» **Excerpted passage**:
_ _ _ _ _
実例紹介:精米施設ともみ殻タンクを一体で登記
建築確認や施工計画がBIM中心へ移行する中で、建築士・工務店・ゼネコンが求めるのは、**「正確な現況3Dデータ」**です。
しかし実務では、敷地の高低差・既存構造物・道路形状が図面と異なることが多く、平面図だけではBIMモデルと現地の整合が取れません。
当事務所では、
スタティックGNSS・ネットワーク型RTK(アレス/ジェノバ)・LiDAR SLAM100 を現場に合わせて組み合わせ、BIM用に直接使える3Dデータを作成しています。
本コラムでは、BIM時代に通用する「本当に精度の出る現況3D測量」について解説します。
1.建築確認のBIM化で“現況3D測量”が必須になる理由
国土交通省は2025年以降、建築確認を電子化・立体化する方針を明確にしています。
配置計画、離隔チェック、法規制判断は、平面図ではなく3Dモデルで行う時代になりました。
そのため設計段階で必要なのは、
正確な敷地の高低差
道路中心線・法面形状
既存擁壁・排水構造物の3D情報
樹木・地盤段差の位置
境界点との整合の取れた座標値
これらが揃わないと、
BIMモデルの配置検討が成立せず、再設計が頻発します。
2.施工計画の「施工BIM」でも現況3Dが基礎データになる
ゼネコンはすでに、
仮設計画
重機配置
干渉チェック
搬入経路
土量計算
をBIMで行っています。
施工BIMに欠かせないのは、
“現況の3D形状”を正しく表した点群データです。
特に盛土・切土検討では、誤差5〜10cmの違いが土量の過大見積りにつながります。
SLAMやGNSSによる高密度データは、施工精度の基礎となります。
3.スタティックGNSS観測は「成立しない現場」がある
スタティック観測は高精度な基準点確立手法ですが、万能ではありません。
_ _ _ _ _
» **Work instructions**: Give the excerpted passage once more, exactly.

» **Material**:
_ _ _ _ _
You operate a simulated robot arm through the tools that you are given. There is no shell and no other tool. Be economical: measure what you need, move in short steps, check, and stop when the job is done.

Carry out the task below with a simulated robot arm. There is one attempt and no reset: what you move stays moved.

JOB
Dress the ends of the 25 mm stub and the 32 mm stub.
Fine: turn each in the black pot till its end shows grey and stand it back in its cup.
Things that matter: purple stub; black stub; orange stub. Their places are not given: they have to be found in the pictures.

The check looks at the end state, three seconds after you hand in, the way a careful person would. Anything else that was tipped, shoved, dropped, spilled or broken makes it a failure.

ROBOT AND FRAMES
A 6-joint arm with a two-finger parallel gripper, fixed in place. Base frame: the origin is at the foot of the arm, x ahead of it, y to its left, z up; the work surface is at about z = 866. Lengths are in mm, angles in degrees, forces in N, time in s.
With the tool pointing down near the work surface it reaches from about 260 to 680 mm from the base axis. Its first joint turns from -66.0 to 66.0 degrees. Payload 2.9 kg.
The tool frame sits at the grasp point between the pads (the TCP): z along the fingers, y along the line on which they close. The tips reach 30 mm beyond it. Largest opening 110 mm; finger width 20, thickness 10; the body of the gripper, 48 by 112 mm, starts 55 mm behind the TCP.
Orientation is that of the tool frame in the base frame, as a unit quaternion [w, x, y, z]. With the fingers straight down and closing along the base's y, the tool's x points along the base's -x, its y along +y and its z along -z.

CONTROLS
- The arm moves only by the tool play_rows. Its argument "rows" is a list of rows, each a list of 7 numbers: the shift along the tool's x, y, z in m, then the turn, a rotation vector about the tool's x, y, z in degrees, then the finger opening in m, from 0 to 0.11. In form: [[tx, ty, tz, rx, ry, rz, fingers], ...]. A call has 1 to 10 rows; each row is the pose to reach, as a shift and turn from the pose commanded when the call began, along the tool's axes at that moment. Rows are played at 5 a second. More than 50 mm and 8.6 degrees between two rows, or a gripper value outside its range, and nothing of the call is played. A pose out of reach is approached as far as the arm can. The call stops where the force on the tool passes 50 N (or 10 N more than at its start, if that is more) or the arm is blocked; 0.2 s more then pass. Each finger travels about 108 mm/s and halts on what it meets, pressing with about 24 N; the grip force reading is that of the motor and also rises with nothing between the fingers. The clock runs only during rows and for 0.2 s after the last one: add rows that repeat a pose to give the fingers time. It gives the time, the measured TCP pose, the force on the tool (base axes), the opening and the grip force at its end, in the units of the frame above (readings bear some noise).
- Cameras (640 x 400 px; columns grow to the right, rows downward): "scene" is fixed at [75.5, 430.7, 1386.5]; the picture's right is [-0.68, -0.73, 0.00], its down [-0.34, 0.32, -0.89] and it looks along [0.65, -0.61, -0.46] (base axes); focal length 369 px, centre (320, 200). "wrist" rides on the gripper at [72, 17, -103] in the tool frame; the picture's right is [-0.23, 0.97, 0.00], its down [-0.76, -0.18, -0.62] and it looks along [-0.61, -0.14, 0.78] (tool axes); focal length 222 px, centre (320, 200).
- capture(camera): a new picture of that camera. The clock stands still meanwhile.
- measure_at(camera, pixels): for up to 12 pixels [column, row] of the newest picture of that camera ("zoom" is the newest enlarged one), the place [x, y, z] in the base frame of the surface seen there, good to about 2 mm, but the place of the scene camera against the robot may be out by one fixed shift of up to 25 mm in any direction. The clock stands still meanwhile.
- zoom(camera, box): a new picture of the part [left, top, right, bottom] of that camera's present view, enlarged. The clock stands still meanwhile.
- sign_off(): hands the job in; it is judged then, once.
_ _ _ _ _
» **Reply to the task**:
実例紹介:精米施設ともみ殻タンクを一体で登記
建築確認や施工計画がBIM中心へ移行する中で、建築士・工務店・ゼネコンが求めるのは、**「正確な現況3Dデータ」**です。
しかし実務では、敷地の高低差・既存構造物・道路形状が図面と異なることが多く、平面図だけではBIMモデルと現地の整合が取れません。
当事務所では、
スタティックGNSS・ネットワーク型RTK(アレス/ジェノバ)・LiDAR SLAM100 を現場に合わせて組み合わせ、BIM用に直接使える3Dデータを作成しています。
本コラムでは、BIM時代に通用する「本当に精度の出る現況3D測量」について解説します。
1.建築確認のBIM化で“現況3D測量”が必須になる理由
国土交通省は2025年以降、建築確認を電子化・立体化する方針を明確にしています。
配置計画、離隔チェック、法規制判断は、平面図ではなく3Dモデルで行う時代になりました。
そのため設計段階で必要なのは、
正確な敷地の高低差
道路中心線・法面形状
既存擁壁・排水構造物の3D情報
樹木・地盤段差の位置
境界点との整合の取れた座標値
これらが揃わないと、
BIMモデルの配置検討が成立せず、再設計が頻発します。
2.施工計画の「施工BIM」でも現況3Dが基礎データになる
ゼネコンはすでに、
仮設計画
重機配置
干渉チェック
搬入経路
土量計算
をBIMで行っています。
施工BIMに欠かせないのは、
“現況の3D形状”を正しく表した点群データです。
特に盛土・切土検討では、誤差5〜10cmの違いが土量の過大見積りにつながります。
SLAMやGNSSによる高密度データは、施工精度の基礎となります。
3.スタティックGNSS観測は「成立しない現場」がある
スタティック観測は高精度な基準点確立手法ですが、万能ではありません。